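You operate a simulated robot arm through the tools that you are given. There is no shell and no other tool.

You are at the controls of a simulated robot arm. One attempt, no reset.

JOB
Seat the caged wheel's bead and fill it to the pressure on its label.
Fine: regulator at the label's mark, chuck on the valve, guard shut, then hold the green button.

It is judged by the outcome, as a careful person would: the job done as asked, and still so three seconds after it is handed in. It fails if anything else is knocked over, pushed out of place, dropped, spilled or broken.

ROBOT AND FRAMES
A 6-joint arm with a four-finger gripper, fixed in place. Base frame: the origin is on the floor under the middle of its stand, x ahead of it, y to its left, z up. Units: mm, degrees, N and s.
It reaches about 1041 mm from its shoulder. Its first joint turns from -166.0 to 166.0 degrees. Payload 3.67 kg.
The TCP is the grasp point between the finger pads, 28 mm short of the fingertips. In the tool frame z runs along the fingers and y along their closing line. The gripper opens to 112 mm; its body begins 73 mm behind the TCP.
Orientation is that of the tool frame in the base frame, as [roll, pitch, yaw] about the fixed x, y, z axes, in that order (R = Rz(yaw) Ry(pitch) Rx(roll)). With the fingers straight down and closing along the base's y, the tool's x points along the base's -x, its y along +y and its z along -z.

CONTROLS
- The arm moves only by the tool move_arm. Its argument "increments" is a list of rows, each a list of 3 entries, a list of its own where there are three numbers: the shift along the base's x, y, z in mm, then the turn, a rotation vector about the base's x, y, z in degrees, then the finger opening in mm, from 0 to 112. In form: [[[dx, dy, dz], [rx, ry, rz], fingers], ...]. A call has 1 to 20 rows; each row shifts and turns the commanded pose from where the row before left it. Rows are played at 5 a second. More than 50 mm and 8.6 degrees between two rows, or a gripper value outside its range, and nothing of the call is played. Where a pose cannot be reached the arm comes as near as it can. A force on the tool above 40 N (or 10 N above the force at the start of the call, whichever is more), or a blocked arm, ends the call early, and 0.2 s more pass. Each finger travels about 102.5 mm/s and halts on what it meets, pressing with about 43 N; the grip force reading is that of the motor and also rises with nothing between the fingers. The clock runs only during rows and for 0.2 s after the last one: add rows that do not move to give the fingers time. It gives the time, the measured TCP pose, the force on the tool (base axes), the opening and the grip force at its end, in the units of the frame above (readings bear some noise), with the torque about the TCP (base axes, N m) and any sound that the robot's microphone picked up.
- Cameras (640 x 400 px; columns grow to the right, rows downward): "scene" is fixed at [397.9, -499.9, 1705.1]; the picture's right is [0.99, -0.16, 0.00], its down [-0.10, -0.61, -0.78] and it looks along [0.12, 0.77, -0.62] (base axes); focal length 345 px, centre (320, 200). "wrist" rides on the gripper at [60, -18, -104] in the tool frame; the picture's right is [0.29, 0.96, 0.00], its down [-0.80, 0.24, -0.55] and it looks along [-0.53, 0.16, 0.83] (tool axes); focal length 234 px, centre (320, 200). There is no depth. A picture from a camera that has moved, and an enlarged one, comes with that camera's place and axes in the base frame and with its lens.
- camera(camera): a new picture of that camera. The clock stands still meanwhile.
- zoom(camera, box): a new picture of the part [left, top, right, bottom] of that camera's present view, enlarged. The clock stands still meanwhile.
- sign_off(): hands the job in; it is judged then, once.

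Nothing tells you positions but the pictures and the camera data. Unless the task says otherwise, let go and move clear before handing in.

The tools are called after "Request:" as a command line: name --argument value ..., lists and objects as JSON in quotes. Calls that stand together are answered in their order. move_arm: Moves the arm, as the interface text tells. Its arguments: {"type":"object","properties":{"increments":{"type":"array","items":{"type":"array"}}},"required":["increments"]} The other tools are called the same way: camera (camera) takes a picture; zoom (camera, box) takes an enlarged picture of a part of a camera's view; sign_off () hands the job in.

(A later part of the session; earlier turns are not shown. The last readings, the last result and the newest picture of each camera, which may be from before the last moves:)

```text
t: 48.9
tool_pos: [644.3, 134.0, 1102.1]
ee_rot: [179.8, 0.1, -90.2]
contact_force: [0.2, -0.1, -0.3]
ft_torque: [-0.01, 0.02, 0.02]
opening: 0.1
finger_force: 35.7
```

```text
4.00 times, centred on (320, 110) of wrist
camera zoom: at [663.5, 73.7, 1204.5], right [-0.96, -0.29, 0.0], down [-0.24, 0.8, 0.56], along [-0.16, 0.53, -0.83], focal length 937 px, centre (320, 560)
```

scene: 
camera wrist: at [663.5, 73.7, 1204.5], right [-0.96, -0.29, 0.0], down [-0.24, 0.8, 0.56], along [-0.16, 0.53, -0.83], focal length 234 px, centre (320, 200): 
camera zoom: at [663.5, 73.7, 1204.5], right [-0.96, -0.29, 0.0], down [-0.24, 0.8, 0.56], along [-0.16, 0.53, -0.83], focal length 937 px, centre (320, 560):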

= SOURCE EXTRACT =
I called Brown yesterday and asked him about his discovery, the science of planethood, and the unusual appeal of a faraway rock named after the Roman god of the underworld.

What did Pluto ever do to you?

It didn’t do anything. I loved Pluto as a kid. Who didn’t? It was this funny oddball out at the edge of the solar system, everybody’s favorite planet. It was the underdog, and how could you not love it?

Do you think it would have had the same appeal if it was named Fred instead of sharing a name with a Disney cartoon dog ?

No. If it had been named the planet Fred, people would say, “I never liked Fred. I’m glad he’s gone.”

Astronomers discovered Pluto in 1930. Why did they think it was a planet?

At the time, there was nothing else to call it. It was the only thing known outside of Neptune, and there had never been anything found out there before. They thought they’d found something big and massive, tugging Neptune along in its orbit. It turned out to be tiny and have an insignificant mass: Neptune doesn’t even know Pluto exists.

When did they figure out it was really small?

It was a slow process. The first nail in the coffin was the discovery in the 1970s that Pluto’s surface is covered with methane ice. You suddenly realized that the reason it’s as bright as it is isn’t because it’s big. It’s because it’s small and covered in ice.

In 2005, you were looking for moving objects in the solar system using images from a Palomar Observatory telescope and you found something that reminded you of Pluto and was also quite far out there.

The process is a pretty simple one: you take three pictures of the sky in the same spot, and you simply look for something that moves. I was looking at things that the computer had flagged as moving, and sure enough there was this one. It was so bright and so far away that I knew it had to be at least as big as Pluto, if not bigger.

Why wasn’t this dwarf planet, as it’s now officially known, discovered before?

The big advantage we had at Palomar is that digital cameras were getting to be moderately cheap for wide-scale astronomic use. We put together the largest digital camera anywhere in the world, sticking a bunch of cameras on one big plate so we could take bigger pictures and scan the sky faster.

You named this thing Xena after the TV character. (The group of astronomers that officially names things later decided to call it Eris.) And you declared that it isn’t a planet. How come?

For the same reason that Pluto’s not a planet. If you look at solar system with fresh eyes — and it’s hard to do — you realize that the eight things we call planets are the big dominant objects in the solar system. You could almost ignore everything else and just go home.

= WHAT YOU SHOULD DO =
Keep the source extract going from its last sentence.

= FINAL RESULT =
That’s rude to the poor asteroids.

It is rude. Asteroids are very important but to the solar system, but they are debris compared to those eight planets that dominate the solar system.

What are some of the most striking responses you’ve gotten about the official downgrade of Pluto to dwarf planet?

I get hate emails from people masquerading as kids, and some nice crayon drawings from kids putting Eris in the solar system. But the funniest ones are still happening: those are the obscene phone calls that I get in my office, usually at 3 a.m. on a Saturday.

This is five years later, so I like to picture them as 13-year-olds who were mad at the time. They’ve gone to college, joined a frat and can make a drunken call to the guy who ruined their childhood. The calls run the gamut of slightly funny to viciously obscene. If you listen to them, you’re like, “Oh my God.”

You’ve really hit a nerve.

Clearly.

What do you think of the “Pluto-huggers,” as you call them?

I remain convinced — maybe I’m wrong — that it’s not Pluto that they miss. What they really miss is the cartoon solar system, the one that you see on lunch boxes and on kids’ placemats: It always has nine planets more or less the same size, kind of close.

If you look at the real solar system instead of the cartoon solar system, you can’t find Pluto. It’s so much smaller than other things.

They miss the cartoon Pluto, and they don’t know the real Pluto, which they wouldn’t miss at all.

Please contact Randy Dotinga directly at randydotinga@gmail.com and follow him on Twitter: twitter.com/rdotinga.

Randy Dotinga

Randy Dotinga is a freelance contributor to Voice of San Diego. Please contact him directly at randydotinga@gmail.com...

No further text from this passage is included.